Happy St. Patrick’s Day! Celebrate the culture and heritage of Ireland in library-style by reading some of these great books by Irish authors.
Dracula by Bram Stoker: The classic tale of the bizarre Carpathian count, who drinks human blood to stay alive, and the Englishman who knows his secret.
Till We Have Faces by C.S. Lewis: The story of Cupid and Pysche, retold through the perspective of Psyche’s older sister, Orual. Although she is the queen of Glome, Orual is intensely needy and insecure, possessively protective of her younger and beautiful sister, Psyche. Orual’s transformation interacts with Psyche’s story, bringing her to a realization about the nature of God.
An Ideal Husband by Oscar Wilde: Sir Robert Chiltern, a politician on the verge of being appointed to the cabinet, is blackmailed by Mrs.
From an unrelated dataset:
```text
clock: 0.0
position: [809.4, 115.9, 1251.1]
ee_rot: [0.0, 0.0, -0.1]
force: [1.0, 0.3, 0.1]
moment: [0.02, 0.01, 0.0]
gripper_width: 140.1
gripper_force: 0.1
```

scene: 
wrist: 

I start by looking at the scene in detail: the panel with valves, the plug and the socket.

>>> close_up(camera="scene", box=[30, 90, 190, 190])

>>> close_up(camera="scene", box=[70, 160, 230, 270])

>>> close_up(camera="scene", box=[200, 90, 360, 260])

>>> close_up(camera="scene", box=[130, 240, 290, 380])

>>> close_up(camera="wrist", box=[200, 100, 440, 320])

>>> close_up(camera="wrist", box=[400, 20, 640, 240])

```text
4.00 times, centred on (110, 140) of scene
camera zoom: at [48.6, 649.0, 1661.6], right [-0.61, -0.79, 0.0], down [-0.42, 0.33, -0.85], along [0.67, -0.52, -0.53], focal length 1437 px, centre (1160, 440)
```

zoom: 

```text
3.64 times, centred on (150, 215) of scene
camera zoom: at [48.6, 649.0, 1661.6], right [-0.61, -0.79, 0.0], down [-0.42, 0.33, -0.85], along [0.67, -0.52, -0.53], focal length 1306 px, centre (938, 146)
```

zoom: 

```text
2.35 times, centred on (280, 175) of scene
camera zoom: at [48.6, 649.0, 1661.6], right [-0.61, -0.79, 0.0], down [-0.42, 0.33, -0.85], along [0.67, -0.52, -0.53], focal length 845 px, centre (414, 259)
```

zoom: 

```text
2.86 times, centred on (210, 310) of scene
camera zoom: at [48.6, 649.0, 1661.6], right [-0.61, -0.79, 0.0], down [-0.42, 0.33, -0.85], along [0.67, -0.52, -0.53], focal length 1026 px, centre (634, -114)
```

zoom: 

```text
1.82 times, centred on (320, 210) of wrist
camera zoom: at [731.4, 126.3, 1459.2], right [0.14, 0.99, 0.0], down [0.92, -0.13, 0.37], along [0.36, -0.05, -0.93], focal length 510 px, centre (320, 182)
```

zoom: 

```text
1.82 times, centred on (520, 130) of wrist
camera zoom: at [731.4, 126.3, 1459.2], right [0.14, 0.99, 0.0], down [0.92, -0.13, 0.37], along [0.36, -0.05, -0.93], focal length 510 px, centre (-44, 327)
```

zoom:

Chevely about secrets from his past.
Zoli by Colum McCann: As fascism spreads across 1930s Europe, Zoli Novotna, a young Gypsy poet, and her grandfather seek refuge with a clan of Romani harpists, where her fame as a poet leads to a flight to the West as she struggles to find where she truly belongs.
Bog Child by Siobhan Dowd: In 1981, the height of Ireland’s “Troubles,” eighteen-year-old Fergus is distracted from his upcoming A-level exams by his imprisoned brother’s hunger strike, the stress of being a courier for Sinn Fein, and dreams of a murdered girl whose body he discovered in a bog.
Angela’s Ashes by Frank McCourt: Presents a memoir about the author’s childhood and family life in America and the slums of Limerick, Ireland.
Gulliver’s Travels by Jonathan Swift: The voyages of an Englishman carry him to a land of people six inches high, a land of giants, an island of sorcerers, and a land where horses are masters of human-like creatures.
Circle of Friends by Maeve Binchy: Two friends who grew up together in a small Irish village attend college in Dublin, where their lives become intertwined with the beautiful Nan Mahon and Jack Foley, the handsome son of a doctor.
Room by Emma Donoghue: Narrator Jack and his mother, who was kidnapped seven years earlier when she was a 19-year-old college student, celebrate his fifth birthday. They live in a tiny, 11-foot-square soundproofed cell in a converted shed in the kidnapper’s yard. The sociopath, whom Jack has dubbed Old Nick, visits at night, grudgingly doling out food and supplies. But Ma, as Jack calls her, proves to be resilient and resourceful–and attempts a nail-biting escape.
The Yeats Reader by W.B. Yeats: A collection of poetry, drama and prose.